**SOURCE MATERIAL**
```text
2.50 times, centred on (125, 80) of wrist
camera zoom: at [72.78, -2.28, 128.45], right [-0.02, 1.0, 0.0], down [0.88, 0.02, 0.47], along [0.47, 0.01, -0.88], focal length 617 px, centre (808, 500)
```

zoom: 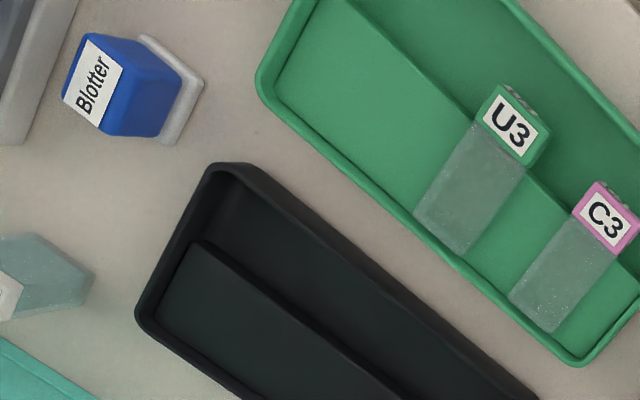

**WHAT IS REQUIRED**
Copy the material above exactly and drop the pictures.

**COMPLETED TASK**
```text
2.50 times, centred on (125, 80) of wrist
camera zoom: at [72.78, -2.28, 128.45], right [-0.02, 1.0, 0.0], down [0.88, 0.02, 0.47], along [0.47, 0.01, -0.88], focal length 617 px, centre (808, 500)
```

zoom: 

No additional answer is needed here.